I made grilled cheese and french fries for an early dinner. I had to run to the store and just did not have it in me for anything else.
Joe comes home just as I am finishing up the last of the sandwiches. We do a quick catch up, I tell him how I need to run to the store for last minute things for Vinnie’s birthday tomorrow. (And by “last minute things” I mean a card and cash!)
I grabbed my jacket. “Do you think you can keep an eye on the last grilled cheese? I need to make a quick phone call.”
Joe looks at me, nods his head and all is good. I go outside to the balcony to call my sister real quick. (I have to go outside because my phone seriously has no reception inside. Just ask anyone who I talk to on the phone.)

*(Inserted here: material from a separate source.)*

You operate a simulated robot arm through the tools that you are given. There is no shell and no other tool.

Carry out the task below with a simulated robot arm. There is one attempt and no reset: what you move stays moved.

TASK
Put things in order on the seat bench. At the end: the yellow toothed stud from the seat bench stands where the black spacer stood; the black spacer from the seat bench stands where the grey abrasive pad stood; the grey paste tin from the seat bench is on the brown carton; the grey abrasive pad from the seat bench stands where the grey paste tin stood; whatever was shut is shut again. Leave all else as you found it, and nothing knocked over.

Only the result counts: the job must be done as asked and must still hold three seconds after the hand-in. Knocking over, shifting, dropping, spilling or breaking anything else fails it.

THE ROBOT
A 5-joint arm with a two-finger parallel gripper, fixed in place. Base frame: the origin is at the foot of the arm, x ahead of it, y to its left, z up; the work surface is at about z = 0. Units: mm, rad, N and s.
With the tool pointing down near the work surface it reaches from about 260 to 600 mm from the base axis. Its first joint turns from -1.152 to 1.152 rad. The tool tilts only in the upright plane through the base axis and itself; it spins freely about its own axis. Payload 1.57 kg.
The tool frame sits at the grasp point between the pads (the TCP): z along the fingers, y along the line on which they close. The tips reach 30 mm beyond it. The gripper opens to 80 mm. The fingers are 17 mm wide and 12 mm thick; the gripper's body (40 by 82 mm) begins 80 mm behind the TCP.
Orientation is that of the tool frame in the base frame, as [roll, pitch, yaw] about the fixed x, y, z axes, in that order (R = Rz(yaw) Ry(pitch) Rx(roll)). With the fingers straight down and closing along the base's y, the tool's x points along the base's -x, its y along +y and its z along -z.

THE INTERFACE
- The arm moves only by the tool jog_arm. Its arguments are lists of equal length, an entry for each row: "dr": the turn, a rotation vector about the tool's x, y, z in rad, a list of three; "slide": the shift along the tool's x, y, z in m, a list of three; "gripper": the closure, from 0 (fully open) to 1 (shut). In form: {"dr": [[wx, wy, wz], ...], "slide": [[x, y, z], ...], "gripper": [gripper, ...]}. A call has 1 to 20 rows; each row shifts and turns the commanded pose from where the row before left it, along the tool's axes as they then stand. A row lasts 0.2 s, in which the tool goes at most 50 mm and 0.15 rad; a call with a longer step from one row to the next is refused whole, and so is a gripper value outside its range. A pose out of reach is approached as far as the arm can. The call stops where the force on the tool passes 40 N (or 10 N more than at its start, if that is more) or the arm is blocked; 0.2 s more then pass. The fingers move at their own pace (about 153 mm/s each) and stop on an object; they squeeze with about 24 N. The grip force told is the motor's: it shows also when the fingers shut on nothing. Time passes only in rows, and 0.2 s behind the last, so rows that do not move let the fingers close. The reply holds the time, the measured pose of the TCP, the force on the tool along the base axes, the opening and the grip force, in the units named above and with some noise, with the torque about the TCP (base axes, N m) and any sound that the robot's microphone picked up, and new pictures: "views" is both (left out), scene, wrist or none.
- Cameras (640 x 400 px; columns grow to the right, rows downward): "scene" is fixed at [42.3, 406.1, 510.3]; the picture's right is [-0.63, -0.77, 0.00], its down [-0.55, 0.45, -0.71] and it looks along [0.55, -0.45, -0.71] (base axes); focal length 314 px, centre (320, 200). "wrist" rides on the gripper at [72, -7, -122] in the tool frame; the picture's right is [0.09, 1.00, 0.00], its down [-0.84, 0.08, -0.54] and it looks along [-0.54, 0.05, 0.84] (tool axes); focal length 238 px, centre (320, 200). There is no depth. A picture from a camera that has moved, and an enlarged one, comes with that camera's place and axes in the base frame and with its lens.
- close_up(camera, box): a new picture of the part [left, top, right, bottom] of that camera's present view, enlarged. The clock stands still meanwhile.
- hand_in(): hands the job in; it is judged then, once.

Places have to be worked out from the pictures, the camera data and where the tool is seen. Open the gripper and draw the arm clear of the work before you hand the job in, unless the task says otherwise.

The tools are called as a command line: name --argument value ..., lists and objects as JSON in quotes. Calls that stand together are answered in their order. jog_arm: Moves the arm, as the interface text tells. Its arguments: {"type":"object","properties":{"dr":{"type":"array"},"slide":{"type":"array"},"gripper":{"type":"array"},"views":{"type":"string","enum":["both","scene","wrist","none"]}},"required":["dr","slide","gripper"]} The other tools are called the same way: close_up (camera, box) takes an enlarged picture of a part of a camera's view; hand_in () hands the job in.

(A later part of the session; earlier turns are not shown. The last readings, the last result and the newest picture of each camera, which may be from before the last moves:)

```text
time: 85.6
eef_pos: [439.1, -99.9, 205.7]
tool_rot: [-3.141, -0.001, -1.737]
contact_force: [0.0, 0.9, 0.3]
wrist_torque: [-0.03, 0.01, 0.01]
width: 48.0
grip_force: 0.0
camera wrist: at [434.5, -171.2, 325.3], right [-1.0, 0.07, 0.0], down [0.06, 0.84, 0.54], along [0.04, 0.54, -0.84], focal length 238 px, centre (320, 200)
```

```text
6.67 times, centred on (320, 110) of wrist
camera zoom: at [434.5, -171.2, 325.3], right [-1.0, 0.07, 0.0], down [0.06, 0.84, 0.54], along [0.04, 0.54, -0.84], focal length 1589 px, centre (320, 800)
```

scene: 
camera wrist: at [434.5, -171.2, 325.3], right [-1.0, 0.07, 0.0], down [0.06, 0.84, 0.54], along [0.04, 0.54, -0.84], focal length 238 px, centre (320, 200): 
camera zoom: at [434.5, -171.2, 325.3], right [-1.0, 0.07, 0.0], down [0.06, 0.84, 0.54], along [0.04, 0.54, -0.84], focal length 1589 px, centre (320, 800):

My sister and I talk for maybe ten minutes. I head back inside to a smoking pot on the stove a very black grilled cheese sandwich and Joe on the sofa oblivious to it all. I turn the stove off, remove the pan and assure Sofia that “No, we do not need to call the fire department.”
I am now in the Target checkout line. I do not know why it is I do not shop at Target more often. It’s only a four-minute drive from my apartment and they have cute stuff. A little pricey on their meats but other than that a good store.

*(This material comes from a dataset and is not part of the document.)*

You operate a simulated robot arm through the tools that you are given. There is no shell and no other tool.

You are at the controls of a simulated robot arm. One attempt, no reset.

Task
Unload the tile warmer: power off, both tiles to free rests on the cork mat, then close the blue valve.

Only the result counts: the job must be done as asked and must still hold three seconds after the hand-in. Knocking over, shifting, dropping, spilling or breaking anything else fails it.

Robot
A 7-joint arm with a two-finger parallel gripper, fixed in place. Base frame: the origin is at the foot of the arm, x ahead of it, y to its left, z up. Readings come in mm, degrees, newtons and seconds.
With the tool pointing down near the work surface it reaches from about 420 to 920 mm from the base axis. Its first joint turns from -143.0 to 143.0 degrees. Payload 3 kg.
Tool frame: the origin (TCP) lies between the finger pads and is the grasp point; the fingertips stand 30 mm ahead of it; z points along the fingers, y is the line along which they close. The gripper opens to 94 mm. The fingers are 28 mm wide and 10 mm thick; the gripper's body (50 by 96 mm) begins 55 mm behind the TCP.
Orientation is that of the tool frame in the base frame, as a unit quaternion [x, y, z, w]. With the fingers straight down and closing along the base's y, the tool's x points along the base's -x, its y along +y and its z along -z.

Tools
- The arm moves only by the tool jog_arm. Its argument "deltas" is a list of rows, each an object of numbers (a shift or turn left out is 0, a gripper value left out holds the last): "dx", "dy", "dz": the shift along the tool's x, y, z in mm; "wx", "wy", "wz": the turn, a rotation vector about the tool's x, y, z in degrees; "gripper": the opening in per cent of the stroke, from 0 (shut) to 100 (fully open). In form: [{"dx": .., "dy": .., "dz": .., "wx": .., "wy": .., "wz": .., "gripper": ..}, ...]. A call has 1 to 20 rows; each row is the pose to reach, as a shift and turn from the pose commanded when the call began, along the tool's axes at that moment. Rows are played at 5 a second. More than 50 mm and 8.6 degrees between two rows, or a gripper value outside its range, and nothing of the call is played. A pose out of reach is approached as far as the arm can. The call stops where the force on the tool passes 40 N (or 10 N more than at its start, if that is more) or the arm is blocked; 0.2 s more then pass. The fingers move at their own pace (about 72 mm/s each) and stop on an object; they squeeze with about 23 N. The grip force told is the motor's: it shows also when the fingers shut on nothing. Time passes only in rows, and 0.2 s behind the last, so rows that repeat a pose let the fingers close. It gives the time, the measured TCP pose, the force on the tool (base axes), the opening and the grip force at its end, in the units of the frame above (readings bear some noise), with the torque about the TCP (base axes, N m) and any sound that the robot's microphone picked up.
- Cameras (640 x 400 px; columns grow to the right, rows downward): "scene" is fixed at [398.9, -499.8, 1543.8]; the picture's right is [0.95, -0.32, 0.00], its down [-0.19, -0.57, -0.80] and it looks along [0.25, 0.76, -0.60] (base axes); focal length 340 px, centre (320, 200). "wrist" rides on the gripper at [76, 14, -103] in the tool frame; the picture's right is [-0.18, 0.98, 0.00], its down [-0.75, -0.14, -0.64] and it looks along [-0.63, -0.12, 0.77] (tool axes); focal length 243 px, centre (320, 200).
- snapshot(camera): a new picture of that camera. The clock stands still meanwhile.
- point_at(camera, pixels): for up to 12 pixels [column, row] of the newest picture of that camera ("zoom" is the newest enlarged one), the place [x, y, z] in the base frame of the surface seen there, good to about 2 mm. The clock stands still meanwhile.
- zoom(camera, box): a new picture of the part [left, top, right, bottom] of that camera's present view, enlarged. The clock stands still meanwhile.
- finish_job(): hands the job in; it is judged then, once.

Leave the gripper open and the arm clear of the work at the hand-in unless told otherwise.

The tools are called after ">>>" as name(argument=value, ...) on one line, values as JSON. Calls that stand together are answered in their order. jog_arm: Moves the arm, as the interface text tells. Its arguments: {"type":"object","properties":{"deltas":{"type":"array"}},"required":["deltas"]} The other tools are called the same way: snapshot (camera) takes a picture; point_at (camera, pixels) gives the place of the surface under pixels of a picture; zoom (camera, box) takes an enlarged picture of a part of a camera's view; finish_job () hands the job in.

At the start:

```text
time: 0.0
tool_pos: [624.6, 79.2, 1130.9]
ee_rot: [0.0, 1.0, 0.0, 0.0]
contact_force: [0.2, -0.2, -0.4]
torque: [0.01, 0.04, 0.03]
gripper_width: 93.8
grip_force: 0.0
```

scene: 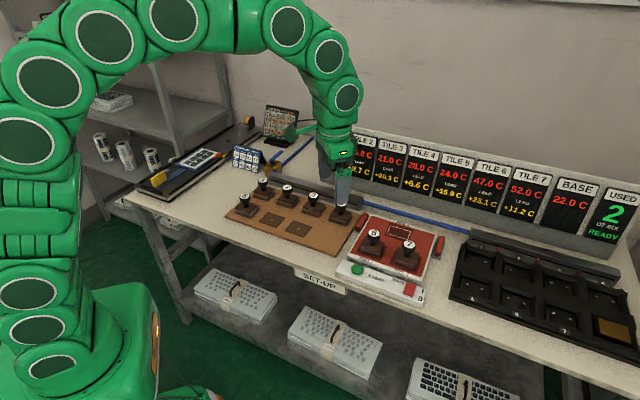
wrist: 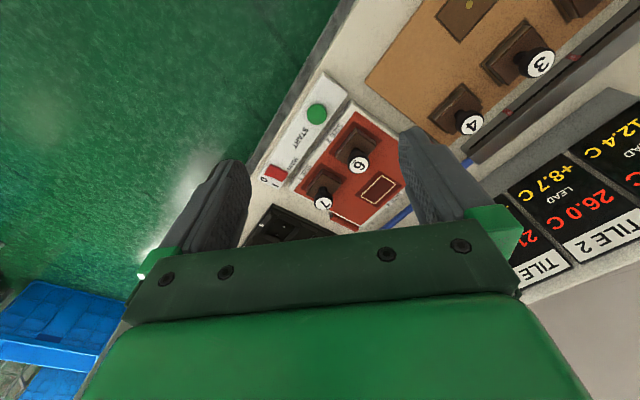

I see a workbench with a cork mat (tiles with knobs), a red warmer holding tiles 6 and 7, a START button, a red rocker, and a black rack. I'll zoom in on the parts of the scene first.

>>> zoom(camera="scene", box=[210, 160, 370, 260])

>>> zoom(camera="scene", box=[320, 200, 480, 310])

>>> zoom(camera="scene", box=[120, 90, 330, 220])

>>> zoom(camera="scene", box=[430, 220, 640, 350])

The lady in front of me is using WIC. For those not familiar, WIC stands for Woman, Infant, Children. It is a federal program to help low-income woman provide nutrition to their children. Many people equate WIC with welfare. That is not always true. You can qualify for WIC and not qualify for food stamps. It is a good program, and I am not ashamed to say when I had Gracie, I was on WIC. There was no way I was able to afford her special needs formula on my own.

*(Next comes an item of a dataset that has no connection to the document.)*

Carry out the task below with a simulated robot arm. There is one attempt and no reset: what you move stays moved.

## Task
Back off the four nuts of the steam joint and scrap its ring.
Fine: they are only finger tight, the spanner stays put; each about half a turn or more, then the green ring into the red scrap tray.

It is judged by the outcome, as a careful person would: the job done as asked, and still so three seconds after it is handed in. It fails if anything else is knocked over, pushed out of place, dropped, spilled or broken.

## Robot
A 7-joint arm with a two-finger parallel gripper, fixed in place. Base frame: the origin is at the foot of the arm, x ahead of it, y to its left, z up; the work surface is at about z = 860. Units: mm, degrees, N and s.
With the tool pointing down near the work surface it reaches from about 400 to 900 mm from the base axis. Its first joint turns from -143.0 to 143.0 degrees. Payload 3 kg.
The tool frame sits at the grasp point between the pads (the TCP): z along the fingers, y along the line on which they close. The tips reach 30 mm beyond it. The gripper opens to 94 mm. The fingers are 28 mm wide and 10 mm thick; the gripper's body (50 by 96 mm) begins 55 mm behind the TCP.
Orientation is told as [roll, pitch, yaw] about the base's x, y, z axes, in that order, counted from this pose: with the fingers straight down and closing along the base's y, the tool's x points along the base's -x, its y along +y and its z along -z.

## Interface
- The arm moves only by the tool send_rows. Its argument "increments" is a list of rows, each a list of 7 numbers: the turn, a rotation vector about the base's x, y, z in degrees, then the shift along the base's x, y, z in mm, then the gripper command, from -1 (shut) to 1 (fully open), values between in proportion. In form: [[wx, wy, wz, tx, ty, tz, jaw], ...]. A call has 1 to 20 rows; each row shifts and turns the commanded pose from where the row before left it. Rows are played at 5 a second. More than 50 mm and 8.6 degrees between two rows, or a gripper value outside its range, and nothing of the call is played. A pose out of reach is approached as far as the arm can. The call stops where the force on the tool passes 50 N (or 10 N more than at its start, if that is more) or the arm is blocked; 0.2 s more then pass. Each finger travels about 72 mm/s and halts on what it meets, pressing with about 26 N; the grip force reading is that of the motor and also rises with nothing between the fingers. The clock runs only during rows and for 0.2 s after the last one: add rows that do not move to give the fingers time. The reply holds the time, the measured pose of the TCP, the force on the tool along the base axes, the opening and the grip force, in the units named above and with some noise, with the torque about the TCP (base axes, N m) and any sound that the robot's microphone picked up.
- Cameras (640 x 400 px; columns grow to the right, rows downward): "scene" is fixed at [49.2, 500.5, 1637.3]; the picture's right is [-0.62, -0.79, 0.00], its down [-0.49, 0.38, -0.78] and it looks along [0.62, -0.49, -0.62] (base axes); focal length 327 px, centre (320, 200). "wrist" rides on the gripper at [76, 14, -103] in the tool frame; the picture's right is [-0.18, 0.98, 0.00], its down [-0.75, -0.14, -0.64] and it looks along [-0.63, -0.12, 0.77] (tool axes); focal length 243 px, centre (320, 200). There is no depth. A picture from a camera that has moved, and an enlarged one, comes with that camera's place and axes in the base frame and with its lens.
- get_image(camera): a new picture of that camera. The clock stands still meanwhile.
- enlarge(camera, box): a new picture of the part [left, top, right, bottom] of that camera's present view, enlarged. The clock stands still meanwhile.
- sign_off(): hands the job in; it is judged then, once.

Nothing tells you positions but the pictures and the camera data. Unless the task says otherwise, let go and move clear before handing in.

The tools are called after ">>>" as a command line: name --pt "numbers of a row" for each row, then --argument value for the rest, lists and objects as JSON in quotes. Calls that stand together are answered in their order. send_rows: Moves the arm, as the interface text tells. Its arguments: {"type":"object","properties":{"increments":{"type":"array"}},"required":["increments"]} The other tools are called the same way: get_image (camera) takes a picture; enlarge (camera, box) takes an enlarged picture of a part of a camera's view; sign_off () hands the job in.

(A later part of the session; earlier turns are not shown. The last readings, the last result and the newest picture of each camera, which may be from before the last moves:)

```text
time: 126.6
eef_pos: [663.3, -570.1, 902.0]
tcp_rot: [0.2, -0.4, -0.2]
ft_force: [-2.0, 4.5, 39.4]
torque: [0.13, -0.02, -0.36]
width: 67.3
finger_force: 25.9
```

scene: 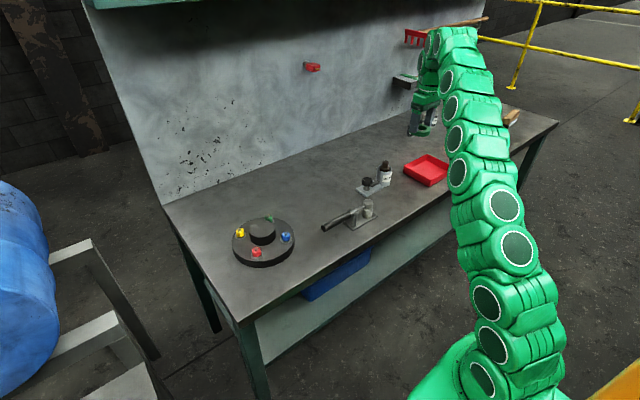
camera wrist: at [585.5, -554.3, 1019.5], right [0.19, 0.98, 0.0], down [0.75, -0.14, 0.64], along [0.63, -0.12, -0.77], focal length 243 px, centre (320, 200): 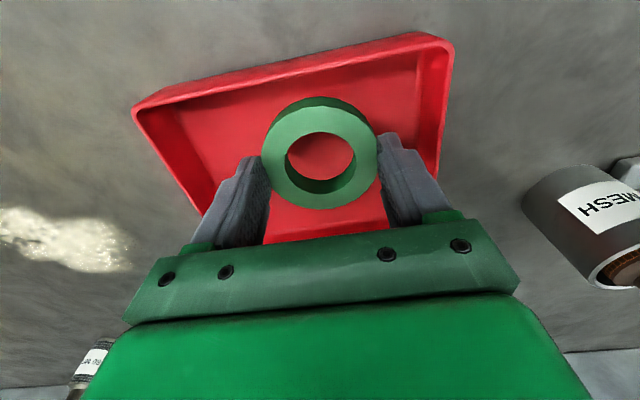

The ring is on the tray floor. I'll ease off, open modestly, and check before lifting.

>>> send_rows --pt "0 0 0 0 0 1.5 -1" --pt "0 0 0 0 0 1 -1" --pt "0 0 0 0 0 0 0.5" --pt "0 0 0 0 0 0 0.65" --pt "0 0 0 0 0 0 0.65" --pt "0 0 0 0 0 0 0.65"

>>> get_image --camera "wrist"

WIC was a life saver for Joe and I. The thing is when using WIC, you are issued “checks.” These checks are very specific to what you can buy. Specific milk, peanut butter, formula, juice. You have to get exactly what the check says, and the cashier has to make sure everything matches up. It’s a long process, and sometimes when you have judgemental know-it-alls behind you in line, they can leave you feeling insecure and less than.
I was determined not to make this lady in front of me feel like that. So, as she and the cashier are going through about five different WIC checks, I occupy myself on the phone. I talk myself out of buying a Snickers, and I eavesdrop on the conversation behind me.
So here is the scoop. Directly behind me in line is a lady. Probably mid 30’s. Behind her is a couple. Man and woman. At this point I have not seen them, I can just hear the conversation.
Couple~ That is a great tattoo!
Lady~ Oh I am sorry, I did not know it was showing.
Couple~ It’s a great tattoo! Did you go to Disney often?
Lady~ Thank you! We just got back a month ago, that’s when I got the tattoo.
It was at this point that I turned around. I am nosy, I wanted to see the tattoo and the cashier was still dealing with the customer using WIC.
I turn around, see the couple. I freeze for about eight seconds, then quickly turn back around.
This couple, I do not even know, this couple was, well, I want to say a “better” version of Joe and me, but I know better than that. The lady, probably about ten years older than me. Long shoulder length black hair, styled the same way as I do mine. She was dressed perfectly. Long black coat, a beautiful knee-length red skirt paired with a black blouse. The gentleman, black slacks, grey button-down, and a black and grey petticoat. In my mind, they just got out of church and had to run into Target for some last minute items for Sunday dinner. But….it was not just the way they were dressed. It was the way they carried themselves, the way they were engaging the other lady in conversation regarding her tattoo. This couple had a positive, feel-good vibe about them.
I remember being a little girl, looking into the future, this is the couple who I saw myself as. And the fact that they looked like an older version of Joe and I really made me think.
While in the checkout line, I had to quickly get a grip on reality. As wonderful and as positive as this look-alike couple seemed to be, we all know there is so much more that goes on behind the scenes.
I can write about twenty different scenarios, but they would all end the same way.
At the end of the day, it’s going to be the hard things, the big things that matter. It’s going to be seeing your spouse through loss, it’s going to be making the active decision every day to love the other, even when it is not always easy. It’s going to be holding your tongue if they are a loud eater, it will be hanging in there through weight gain or weight loss. It will be money, it will be jobs, it will be kids. And as much as I truly enjoyed this couple, as much as I enjoyed seeing what a different version Joe and I would be, none of that compares to the real thing…..
unless perhaps we are talking about burnt grilled cheese.